## Extract to read
————
Bild: Cassey (28) lebt seit Monaten im Camp an der Rummelsburger Bucht
Es ist ein sonniger, aber kalter Morgen auf der Brache an der Rummelsburger
Bucht. Ein Dutzend Bewohner*innen des Obdachlosencamps sind bereits wach,
sitzen auf alten Sofas um eine Feuerstelle. Es gibt vereinzelt Streit, die
Stimmung ist angespannt. Das Camp, in dem derzeit rund 50 Menschen leben,
soll Ende April geräumt werden. Viele Bewohner*innen wissen nicht, wohin.
„Das alte Spiel fängt von vorne an“, sagt der 28-jährige Cassey, „wir
werden wieder von A nach B gescheucht.“
Cassey ist einer der 35 Bewohner*innen, die [1][schon Anfang Dezember von
der Brache hätten geräumt werden sollen]. Die „Platte“, wie Orte genannt
werden, an denen Obdachlose Lager aufschlagen können, ist Teil eines
landeseigenen Grundstücks, das an verschiedene Investoren verkauft wurde.
Unter anderem soll hier das [2][umstrittene Aquarium] „Coral World“
errichtet werden. Seit Errichtung des Camps hatten sich Anwohner*innen
immer wieder um herumliegenden Müll und Lärm beschwert. Als mitten im
Winter die Ankündigung kam, dass das Lager geräumt werden sollte,
organisierten sich einige der Campbewohner*innen und besuchten gemeinsam
den Landesparteitag der Linken, um dort gegen ihre Räumung zu protestieren.
————
## Material provided
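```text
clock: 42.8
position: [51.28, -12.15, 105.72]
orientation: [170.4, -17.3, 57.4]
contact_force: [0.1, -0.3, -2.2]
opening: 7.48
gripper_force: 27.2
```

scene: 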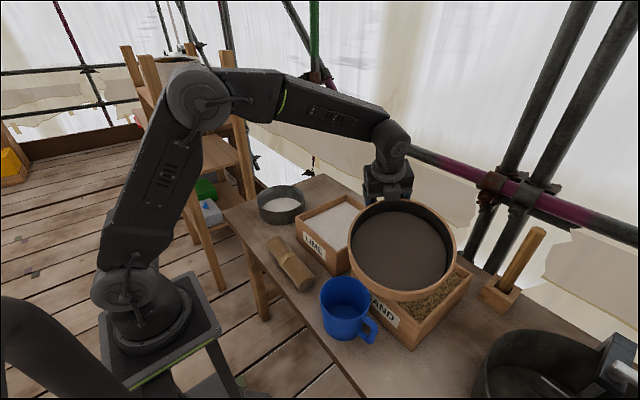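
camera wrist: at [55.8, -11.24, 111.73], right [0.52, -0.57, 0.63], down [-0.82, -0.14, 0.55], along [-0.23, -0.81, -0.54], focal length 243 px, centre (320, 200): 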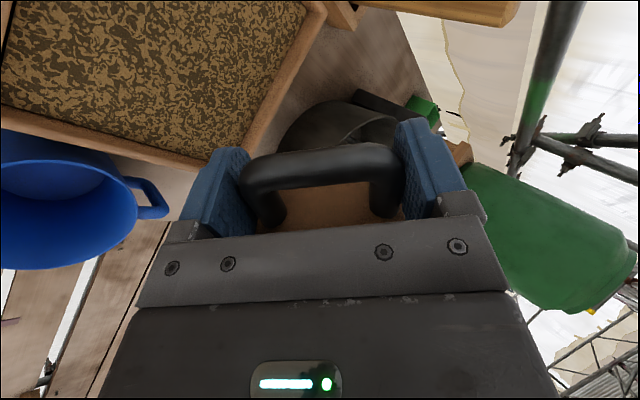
————
## Set of tasks
1 - Pull out the sentences of the extract to read that run from "Bild: Cassey (28)" through "Investoren verkauft wurde." and give them unchanged.
2 - Your answer continues the extract to read from its final sentence.

## Results for each task
1 -
Bild: Cassey (28) lebt seit Monaten im Camp an der Rummelsburger Bucht
Es ist ein sonniger, aber kalter Morgen auf der Brache an der Rummelsburger
Bucht. Ein Dutzend Bewohner*innen des Obdachlosencamps sind bereits wach,
sitzen auf alten Sofas um eine Feuerstelle. Es gibt vereinzelt Streit, die
Stimmung ist angespannt. Das Camp, in dem derzeit rund 50 Menschen leben,
soll Ende April geräumt werden. Viele Bewohner*innen wissen nicht, wohin.
„Das alte Spiel fängt von vorne an“, sagt der 28-jährige Cassey, „wir
werden wieder von A nach B gescheucht.“
Cassey ist einer der 35 Bewohner*innen, die [1][schon Anfang Dezember von
der Brache hätten geräumt werden sollen]. Die „Platte“, wie Orte genannt
werden, an denen Obdachlose Lager aufschlagen können, ist Teil eines
landeseigenen Grundstücks, das an verschiedene Investoren verkauft wurde.

2 -
Bei den Parteimitgliedern stießen ihre Forderungen [3][auf offene Ohren].
Nicht nur wurde ihnen zugesichert, die Räumung bis zum 30. April
auszusetzen. Die zuvor unwürdigen Bedingungen im Camp sollten außerdem
deutlich verbessert werden: Zelte wurden winterfest gemacht, Müllcontainer,
Toiletten und ein Gemeinschaftszelt mit Ofen bereitgestellt, obwohl dies
kurz zuvor noch vom Bezirk Lichtenberg abgelehnt worden war. Des Weiteren
besuchen Sozialarbeiter*innen der Sozialgenossenschaft Karuna regelmäßig
das Camp, um mit den Bewohner*innen möglichst bis zum Ende der Frist eine
geeignete Unterbringung zu finden.
Einer dieser Sozialarbeiter*innen ist Lutz Müller-Bohlen, er betreut
das Camp seit Dezember. Er ist an diesem Morgen auch hier, redet
freundschaftlich mit den Bewohner*innen. Wer Unterstützung braucht, wendet
sich an ihn, dennoch „braucht es unglaublich lange, um Vertrauen
aufzubauen“, so Müller-Bohlen.
## Safe Places statt brutale Räumung
Der zunächst akzeptierende Umgang mit dem Obdachlosencamp am Ostkreuz wurde
in Medienberichten oft als „Modellprojekt“ bezeichnet, das Schule machen
könnte in Berlin: Statt brutaler Räumungen, wie sie diesen [4][Januar im
Bezirk Mitte Schlagzeilen machte], nun unterstützende Duldung und Einsatz
von Streetworkern. Darüber hinaus sorgte Sozialsenatorin Elke Breitenbach
(Linke) im März mit dem Vorschlag für Kontroverse, Obdachlose in [5][selbst
organisierten Zeltlagern], sogenannten „Safe Places“, kurzfristig
unterzubringen.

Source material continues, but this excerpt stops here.